Newell’s panel of engineers was convened in San Francisco on July 27. After two days of hearing divided opinions (Clausen testified in favor of continuing, Lippincott in favor of abandonment), the panel reached a unanimous verdict. The Owens Valley Project should not be sedulously pursued, they recommended; the needs of Los Angeles had become too great an issue. But neither should it be formally abandoned until a more persuasive case could be made for doing so. Los Angeles would have to demonstrate that it had absolutely no choice but to go to the valley for water, and it would have to prove that it had the resources to carry out such a gigantic undertaking on its own. Such a recommendation, the panel added, was of course based on the assumption that the Reclamation project was still feasible.

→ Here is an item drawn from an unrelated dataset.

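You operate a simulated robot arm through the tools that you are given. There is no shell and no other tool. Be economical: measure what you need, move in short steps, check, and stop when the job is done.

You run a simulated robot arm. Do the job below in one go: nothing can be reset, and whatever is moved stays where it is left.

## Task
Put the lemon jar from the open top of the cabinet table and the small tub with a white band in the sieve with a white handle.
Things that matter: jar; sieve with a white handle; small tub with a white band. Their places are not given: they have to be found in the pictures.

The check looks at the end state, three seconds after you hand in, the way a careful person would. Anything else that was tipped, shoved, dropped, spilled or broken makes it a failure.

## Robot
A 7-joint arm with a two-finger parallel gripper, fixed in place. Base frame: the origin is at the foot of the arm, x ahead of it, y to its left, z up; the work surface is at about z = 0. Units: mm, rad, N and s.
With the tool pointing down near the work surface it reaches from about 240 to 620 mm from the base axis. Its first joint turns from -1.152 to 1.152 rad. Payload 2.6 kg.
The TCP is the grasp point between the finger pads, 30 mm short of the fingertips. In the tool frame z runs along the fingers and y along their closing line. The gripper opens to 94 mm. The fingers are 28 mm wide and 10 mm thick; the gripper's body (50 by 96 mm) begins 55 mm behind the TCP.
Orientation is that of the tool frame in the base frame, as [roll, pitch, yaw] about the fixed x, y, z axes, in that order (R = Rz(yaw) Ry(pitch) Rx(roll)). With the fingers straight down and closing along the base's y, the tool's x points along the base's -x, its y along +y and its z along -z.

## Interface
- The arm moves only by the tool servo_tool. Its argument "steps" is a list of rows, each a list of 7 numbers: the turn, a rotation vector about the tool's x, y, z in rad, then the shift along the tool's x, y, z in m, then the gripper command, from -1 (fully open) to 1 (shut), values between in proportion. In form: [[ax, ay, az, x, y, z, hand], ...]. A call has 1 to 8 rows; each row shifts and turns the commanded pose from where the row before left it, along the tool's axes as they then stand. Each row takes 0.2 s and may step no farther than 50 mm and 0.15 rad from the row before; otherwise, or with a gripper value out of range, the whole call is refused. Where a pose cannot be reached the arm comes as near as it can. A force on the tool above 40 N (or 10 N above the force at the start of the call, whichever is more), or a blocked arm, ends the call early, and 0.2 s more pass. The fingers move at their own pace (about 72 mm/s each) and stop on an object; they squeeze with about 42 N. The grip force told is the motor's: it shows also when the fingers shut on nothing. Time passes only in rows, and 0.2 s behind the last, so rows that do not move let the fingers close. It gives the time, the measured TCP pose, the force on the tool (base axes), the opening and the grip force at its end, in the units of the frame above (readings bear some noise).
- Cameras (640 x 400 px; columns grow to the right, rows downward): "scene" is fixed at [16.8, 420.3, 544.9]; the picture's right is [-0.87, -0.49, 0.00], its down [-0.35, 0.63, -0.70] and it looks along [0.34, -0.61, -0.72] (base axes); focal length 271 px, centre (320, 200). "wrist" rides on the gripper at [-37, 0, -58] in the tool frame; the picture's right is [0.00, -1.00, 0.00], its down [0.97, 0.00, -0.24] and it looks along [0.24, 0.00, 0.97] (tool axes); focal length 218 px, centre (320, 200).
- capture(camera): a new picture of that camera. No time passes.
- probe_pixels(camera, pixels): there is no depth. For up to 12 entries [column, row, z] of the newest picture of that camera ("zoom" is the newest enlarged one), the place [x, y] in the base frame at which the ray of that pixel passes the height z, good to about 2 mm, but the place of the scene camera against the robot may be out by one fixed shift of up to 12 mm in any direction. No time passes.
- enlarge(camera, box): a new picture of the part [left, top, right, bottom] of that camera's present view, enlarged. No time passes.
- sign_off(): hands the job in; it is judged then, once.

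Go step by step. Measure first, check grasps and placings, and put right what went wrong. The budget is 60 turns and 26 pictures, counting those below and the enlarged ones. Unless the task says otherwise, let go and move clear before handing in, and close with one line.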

Which, unbeknownst to anyone but Eaton and a select handful of Los Angeles officials, it was not. Four months earlier, after completing his consultant duties for Lippincott, Eaton had gone back to see the stubborn Thomas Rickey, who held the key piece of land in the valley—the land the city had to have in order to block the federal project—but who had refused to sell. In Eaton’s hand was his recommendation that Rickey’s hydroelectric company be allowed to usurp its competitor’s claim on the main power sites on the river. That, Eaton thought, was the sweetener that would surely make Rickey sell. After hours of pleading and cajoling, however, the rancher still held out. In disgust, Eaton finally stood up, roughly shook Rickey’s hand, and stomped out the door. As he was standing at the railroad depot, waiting for the train that would take him back to Los Angeles, Rickey raced up in his carriage. He had had a sudden change of heart; for $450,000, he told Eaton, he would sell him an option clear on the ranch, including the Long Valley reservoir site.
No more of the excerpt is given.